15. A system for creating a multiple exposure image from two or more frames of pixels, each pixel being defined by one or more parameters, the system comprising:

a first memory to store pixels of a first frame; and

a comparing unit to compare at least one parameter with a first threshold to determine if a first condition is true, to select pixels for which the first condition is true, and to store the selected pixels in the first memory subsequent to the storing the first frame by replacing corresponding pixels of the first frame with the selected pixels, wherein the comparing unit compares pixels of a second frame, and wherein the first condition is one of the at least one parameter being greater than or less than the first threshold.

16. The system of claim 15, wherein the first memory is of a size sufficient to store not more than one frame.

17. The system of claim 15, further comprising an image sensor.

18. The system of claim 16, further comprising a display device.

19. The system of claim 17, further comprising a host.

20. The system of claim 15, wherein the first threshold specifies a gray scale parameter.

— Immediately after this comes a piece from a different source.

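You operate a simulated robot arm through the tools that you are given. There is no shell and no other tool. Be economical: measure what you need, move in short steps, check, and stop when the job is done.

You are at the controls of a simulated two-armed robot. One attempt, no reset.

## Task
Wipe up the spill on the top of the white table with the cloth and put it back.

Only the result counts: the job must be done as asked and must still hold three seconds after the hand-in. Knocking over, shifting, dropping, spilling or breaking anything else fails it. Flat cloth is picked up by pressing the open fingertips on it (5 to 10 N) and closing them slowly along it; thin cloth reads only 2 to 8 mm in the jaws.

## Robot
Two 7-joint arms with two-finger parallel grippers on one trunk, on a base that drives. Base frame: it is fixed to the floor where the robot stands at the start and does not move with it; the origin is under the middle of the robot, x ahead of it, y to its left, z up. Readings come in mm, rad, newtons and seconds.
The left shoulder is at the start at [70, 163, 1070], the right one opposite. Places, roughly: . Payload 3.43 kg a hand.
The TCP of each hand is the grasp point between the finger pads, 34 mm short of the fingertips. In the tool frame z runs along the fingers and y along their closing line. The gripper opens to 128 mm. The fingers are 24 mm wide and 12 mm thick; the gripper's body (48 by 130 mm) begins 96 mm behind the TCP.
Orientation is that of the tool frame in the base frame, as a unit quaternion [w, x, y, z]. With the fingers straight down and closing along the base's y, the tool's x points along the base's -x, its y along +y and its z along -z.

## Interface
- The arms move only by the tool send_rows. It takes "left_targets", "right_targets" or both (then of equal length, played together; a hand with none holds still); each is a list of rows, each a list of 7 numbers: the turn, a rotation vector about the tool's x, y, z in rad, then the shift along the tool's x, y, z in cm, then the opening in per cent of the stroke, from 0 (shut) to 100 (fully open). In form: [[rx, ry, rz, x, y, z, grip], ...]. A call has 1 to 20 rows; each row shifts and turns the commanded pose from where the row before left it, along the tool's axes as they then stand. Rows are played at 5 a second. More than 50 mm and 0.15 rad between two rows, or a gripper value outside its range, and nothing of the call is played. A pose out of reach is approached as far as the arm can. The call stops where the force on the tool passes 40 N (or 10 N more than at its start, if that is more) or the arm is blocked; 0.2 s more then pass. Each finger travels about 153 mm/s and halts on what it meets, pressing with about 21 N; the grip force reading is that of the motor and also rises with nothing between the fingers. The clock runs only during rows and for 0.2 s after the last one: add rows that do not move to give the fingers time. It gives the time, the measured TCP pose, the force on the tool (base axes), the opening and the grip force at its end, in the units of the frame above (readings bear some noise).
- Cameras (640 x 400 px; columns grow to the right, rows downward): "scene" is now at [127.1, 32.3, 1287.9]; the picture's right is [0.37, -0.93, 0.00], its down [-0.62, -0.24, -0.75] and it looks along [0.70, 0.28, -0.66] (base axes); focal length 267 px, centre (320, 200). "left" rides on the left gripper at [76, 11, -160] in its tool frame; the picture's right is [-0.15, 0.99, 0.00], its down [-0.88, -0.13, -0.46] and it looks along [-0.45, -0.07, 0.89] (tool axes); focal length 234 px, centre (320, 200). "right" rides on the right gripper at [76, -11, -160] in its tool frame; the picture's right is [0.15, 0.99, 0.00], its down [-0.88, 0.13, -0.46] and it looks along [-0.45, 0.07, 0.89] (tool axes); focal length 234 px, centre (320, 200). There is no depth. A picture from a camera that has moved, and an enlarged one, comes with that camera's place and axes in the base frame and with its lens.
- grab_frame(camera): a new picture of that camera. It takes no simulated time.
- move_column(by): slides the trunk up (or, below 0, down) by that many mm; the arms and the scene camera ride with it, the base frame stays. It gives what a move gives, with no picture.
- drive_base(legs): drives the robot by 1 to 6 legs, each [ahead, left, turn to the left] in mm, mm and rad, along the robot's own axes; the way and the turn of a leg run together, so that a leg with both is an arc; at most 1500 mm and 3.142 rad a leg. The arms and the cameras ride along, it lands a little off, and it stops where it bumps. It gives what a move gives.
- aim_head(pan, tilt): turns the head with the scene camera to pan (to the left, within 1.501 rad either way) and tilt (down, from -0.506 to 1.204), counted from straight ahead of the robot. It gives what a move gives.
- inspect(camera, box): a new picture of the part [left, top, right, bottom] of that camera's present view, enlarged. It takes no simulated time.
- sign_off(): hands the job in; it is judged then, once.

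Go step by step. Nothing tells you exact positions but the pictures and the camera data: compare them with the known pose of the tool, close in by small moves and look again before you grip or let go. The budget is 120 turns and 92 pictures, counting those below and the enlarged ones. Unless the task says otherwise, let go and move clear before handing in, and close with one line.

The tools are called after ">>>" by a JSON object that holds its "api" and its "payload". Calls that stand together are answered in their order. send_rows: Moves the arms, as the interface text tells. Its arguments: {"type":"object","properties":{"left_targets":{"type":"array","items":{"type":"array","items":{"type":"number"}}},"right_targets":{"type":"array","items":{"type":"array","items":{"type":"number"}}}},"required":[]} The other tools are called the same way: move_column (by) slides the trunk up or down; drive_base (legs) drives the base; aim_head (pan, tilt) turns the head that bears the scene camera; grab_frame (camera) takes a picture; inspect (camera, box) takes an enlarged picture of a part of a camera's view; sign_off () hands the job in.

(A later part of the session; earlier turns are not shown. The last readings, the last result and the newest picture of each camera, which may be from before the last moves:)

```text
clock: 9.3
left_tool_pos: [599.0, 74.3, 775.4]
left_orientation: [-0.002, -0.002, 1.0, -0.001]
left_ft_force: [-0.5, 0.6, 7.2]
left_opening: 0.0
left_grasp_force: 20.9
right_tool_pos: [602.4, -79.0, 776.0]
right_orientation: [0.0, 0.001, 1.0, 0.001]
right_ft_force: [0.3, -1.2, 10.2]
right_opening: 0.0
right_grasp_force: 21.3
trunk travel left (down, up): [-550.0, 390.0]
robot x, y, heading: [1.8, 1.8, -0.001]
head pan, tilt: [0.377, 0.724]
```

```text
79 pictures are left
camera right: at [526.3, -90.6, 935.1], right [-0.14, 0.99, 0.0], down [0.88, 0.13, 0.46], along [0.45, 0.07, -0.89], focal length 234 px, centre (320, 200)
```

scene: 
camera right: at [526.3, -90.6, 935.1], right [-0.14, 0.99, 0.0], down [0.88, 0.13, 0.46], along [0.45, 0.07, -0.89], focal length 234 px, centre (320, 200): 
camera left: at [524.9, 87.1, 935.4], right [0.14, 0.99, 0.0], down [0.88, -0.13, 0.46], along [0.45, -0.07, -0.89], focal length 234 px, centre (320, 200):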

21. An IC for creating a multiple exposure image from two or more frames of pixels, each pixel defined by at least one parameter, the IC comprising:

a multiple exposure unit that: compares pixels of a second frame to at least one parameter to define pixels with a first threshold to determine if a first condition is true; selects pixels of the second frame for which the first condition is true; and replaces corresponding pixels of the first frame with the selected pixels.

22. The IC of claim 21, wherein the first threshold specifies a gray scale parameter.

23. The IC of claim 21, wherein the first condition is one of the at least one parameter being greater than or less than the first threshold.

24. The IC of claim 23, wherein the first threshold specifies one of a brightness or a color difference parameter.

25. The IC of claim 23, wherein the first threshold specifies a color parameter.